§ **Short task A**
Transcribe the given text beginning at "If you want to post". Stop after "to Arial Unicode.".
§ **Short task B**
Write the next part of the given text, the one that starts with "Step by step".

§ **Given text**
Step by step guide on making unicode text emoticons.

How to Make Emoticons Like   (。◕ ‿ ◕。)   (⌐■_■)   ლ(ಠ益ಠლ)   ٩(๏̯๏)۶   ʕ•ᴥ•ʔ   (╯°□°)╯︵ ┻━┻

If you want to post those emoticons in your chat, twitter or facebook status, you can easily copy-paste them like any other text (Emoticons list). But what if you want to create emoticons like those by yourself?

Let’s say you want to make a smiley face like this (•‿•) but with arms and a little blush. To do that, open your preferred text editor (I used MS Word for this example), paste your base emoticon (•‿•) there, select all and set your font to Arial Unicode.


Now to add a little blush (we will use 0xFF61 symbol that looks like this 。 ) place your cursor where you want your blush to be and then type “FF61”.


Now press Alt-X (or Alt-C for some OS versions) and FF61 will be converted to the Unicode symbol.


Now you can make the right blush by yourself. You can also add arms:
٩ – 0669 , left arm.
۶ – 06F6 , right arm.


You can probably say “Well, that’s the same thing as just copy-pasting symbols”, and you’ll be right. But here is where the interesting stuff starts – combining symbols. This is a special type of symbols that can combine with other characters. Let’s say we want to add eyebrows to our smiley face. To do it, type 0301 after the left eye.

Dataset items:

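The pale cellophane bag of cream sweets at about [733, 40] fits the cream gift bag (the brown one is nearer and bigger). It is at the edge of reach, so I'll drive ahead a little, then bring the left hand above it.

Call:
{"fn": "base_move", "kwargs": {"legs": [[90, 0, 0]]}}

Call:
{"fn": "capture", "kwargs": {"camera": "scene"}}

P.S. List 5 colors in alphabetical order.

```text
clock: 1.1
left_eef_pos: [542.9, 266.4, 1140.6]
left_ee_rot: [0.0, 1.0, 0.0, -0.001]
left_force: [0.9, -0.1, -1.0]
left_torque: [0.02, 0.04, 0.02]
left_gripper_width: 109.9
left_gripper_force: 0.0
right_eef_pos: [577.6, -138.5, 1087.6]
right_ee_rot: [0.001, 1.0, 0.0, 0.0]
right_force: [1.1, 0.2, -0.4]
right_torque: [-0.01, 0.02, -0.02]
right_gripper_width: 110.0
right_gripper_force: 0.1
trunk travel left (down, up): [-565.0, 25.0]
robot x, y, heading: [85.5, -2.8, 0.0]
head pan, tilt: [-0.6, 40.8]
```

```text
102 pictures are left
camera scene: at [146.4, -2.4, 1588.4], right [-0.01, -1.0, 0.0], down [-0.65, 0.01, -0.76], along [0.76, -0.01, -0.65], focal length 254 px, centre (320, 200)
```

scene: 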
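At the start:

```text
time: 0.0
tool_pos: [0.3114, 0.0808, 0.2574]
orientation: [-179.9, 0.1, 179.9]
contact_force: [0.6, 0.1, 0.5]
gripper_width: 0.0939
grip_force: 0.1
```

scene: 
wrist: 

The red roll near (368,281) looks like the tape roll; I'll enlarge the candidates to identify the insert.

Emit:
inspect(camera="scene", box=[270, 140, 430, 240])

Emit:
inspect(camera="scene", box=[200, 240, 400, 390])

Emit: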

§ **Task result A**
If you want to post those emoticons in your chat, twitter or facebook status, you can easily copy-paste them like any other text (Emoticons list). But what if you want to create emoticons like those by yourself?

Let’s say you want to make a smiley face like this (•‿•) but with arms and a little blush. To do that, open your preferred text editor (I used MS Word for this example), paste your base emoticon (•‿•) there, select all and set your font to Arial Unicode.

§ **Task result B**
Now if you have your cursor between “1” and ‿, you can press Alt-X and make the eyebrow appear above the eye.


(if you are having problems getting this result, try different fonts for that line)

Same (with 0300 this time) on the right eye.


You can add many different symbols above and below, here is a short List of combining characters.

And the most interesting part about them – you can combine combining characters. Some of them go above/below each other, some use the same space. Experiment and try different combinations to add the details you want.

Using combining Unicode symbols you can make any kind of emoticons and text pictures:


ᄽὁȍ ̪ őὀᄿ


If you want more interesting base symbols, check out 15000 symbols and FileFormat Search.

PS: A little bit about using combining characters in text emoticons. There are “good” and “not so good” combining characters. “Good” ones look mostly the same in different fonts, while “not so good” ones may differ from font to font. The List of combining characters I linked above contains mostly “good” combining characters, while other lists:
mostly contain “not so good” and some of them even don’t want to combine with anything in some fonts.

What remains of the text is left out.